It is essential to explicitly teach students how sounds in words work (phonemic awareness) and how those sounds connect to the letters they see in print (phonics). Phonemic Awareness instruction does not replace phonics instruction, but rather, both skills are necessary when teaching students to decode words accurately and automatically. As Wiley Blevins explains, “Phonemic awareness training provides the foundation on which phonics instruction is built.  Thus, children need solid phonemic awareness training for phonics instruction to be effective.”

According to the research brief completed by the EAB, reading instruction in kindergarten through third grade should have a greater focus on word decoding until students become fluent readers.  Much work has been done around Linnea Ehri’s phases of word reading to help us understand how phonemic awareness progresses into phonics, phonic decoding and eventually fluent and automatic reading.

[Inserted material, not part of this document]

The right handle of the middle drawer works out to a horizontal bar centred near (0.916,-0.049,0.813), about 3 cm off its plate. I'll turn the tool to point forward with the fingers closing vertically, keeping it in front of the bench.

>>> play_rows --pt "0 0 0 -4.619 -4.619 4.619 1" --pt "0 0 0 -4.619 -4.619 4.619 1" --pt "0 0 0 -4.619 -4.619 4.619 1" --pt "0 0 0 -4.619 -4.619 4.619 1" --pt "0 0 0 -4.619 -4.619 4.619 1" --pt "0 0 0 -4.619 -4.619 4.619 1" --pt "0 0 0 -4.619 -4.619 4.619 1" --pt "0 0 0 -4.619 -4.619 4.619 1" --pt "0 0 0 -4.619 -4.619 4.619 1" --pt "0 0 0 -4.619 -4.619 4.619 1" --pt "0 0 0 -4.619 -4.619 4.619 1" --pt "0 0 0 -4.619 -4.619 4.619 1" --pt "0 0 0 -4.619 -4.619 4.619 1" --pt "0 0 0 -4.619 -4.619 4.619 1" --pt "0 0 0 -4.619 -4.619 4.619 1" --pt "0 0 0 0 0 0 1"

In the partial alphabetic phase of reading, children begin to understand that words are made up of individual sounds and learn the letters that represent those sounds. As they move beyond the partial alphabetic stage, and into the full alphabetic stage children begin using the skills of blending and segmenting to decode and encode words.

The Literacy Gap

It has often been thought that if children could blend and segment they would be proficient readers. However, blending and segmenting are only enough to get children to the full and consolidated alphabetic phases, not the automatic phase of reading.  This is the cause of the lack of proficient readers our nation produces. In 2019, NAEP scores revealed that only 35%  of 4th graders and 34% of 8th were considered to be proficient readers. Many of our students are left at the basic or below basic level of reading.There are two main contributors to the struggle to create proficient readers:

  1. Students are not explicitly taught phonemic awareness and phonics. Instead, they think of words as visual and memorize them as whole units. They tend to guess at words using picture clues or the beginning sounds in a word. As we shift from “learning to read” to “reading to learn” in 3rd grade and beyond, these students do not have any strategies to read unknown words.
  2. Students may have received explicit phonemic awareness and phonics instruction, but only to the basic levels of blending and segmenting. This allows students to sound out words, but does not give them the skills necessary to turn unknown words into automatic sight words. Sounding out words, or phonic decoding, does not allow students to focus on the content and comprehend what they are reading. Instead, they are laboring over the words they are reading and focusing on decoding.

All of Ehri’s phases of reading are important to the development of a reader. However, we don’t want students to get stuck in the full and consolidated alphabetic phases. We need to move beyond those stages and provide advanced phonemic awareness instruction with phoneme manipulation to allow students to reach the automatic phase. We can show students how the work we do through the air can transfer to print, allowing them to read and spell more words.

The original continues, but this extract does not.